▶ Excerpted text
— begin —

One important reaction in the citric acid cycle is citrate(aq) \(\rightleftharpoons\) aconitate \((\mathrm{aq})+\mathrm{H}_{2} \mathrm{O}(\mathrm{l}) \quad K=0.031\) Write the equilibrium constant expression for the above reaction. Given that the concentrations of \([\text { citrate }(\mathrm{aq})]=0.00128 \mathrm{M},[\text { aconitate }(\mathrm{aq})]=4.0 \times\) \(10^{-5} \mathrm{M},\) and \(\left[\mathrm{H}_{2} \mathrm{O}\right]=55.5 \mathrm{M},\) calculate the reaction quotient. Is this reaction at equilibrium? If not, in which direction will it proceed?

Short Answer

Expert verified
The reaction quotient (\(Q\)) for the given reaction is calculated to be 1.738. As this is greater than the equilibrium constant (\(K = 0.031\)), the reaction is not at equilibrium and will proceed in the reverse direction.

— end —

▶ Data segment
— begin —

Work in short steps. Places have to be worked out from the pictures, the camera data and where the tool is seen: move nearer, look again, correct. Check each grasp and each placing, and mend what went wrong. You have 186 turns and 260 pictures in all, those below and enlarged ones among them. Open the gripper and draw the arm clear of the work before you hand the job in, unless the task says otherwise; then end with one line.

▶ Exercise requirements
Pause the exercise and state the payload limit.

— end —

▶ Exercise requirements
A - In the excerpted text, find "Expert verified" and reproduce everything up to and including "the reverse direction.".
B - I need the excerpted text continued from the place where it stops.

▶ Written responses
A -
Expert verified
The reaction quotient (\(Q\)) for the given reaction is calculated to be 1.738. As this is greater than the equilibrium constant (\(K = 0.031\)), the reaction is not at equilibrium and will proceed in the reverse direction.

B -
Step by step solution

01

Write the equilibrium constant expression

The equilibrium constant expression for a chemical reaction is defined as the product of the concentrations of the products raised to their stoichiometric coefficients, divided by the product of the concentrations of the reactants raised to their stoichiometric coefficients. In the reaction given, citrate is the reactant and aconitate and water are the products. Therefore, the equilibrium constant expression \(K\) for the reaction is \(K = \frac{[aconitate][H_{2}O]}{[citrate]}\).
02

Calculate the reaction quotient

The reaction quotient \(Q\) is calculated the same way as the equilibrium constant: it is the ratio of the products' concentrations to the reactants' concentrations. Given the concentrations of citrate, aconitate, and water, we have \(Q = \frac{[aconitate][H_{2}O]}{[citrate]} = \frac{(4.0 \times 10^{-5})(55.5)}{0.00128}\). Solving this gives \(Q = 1.738\).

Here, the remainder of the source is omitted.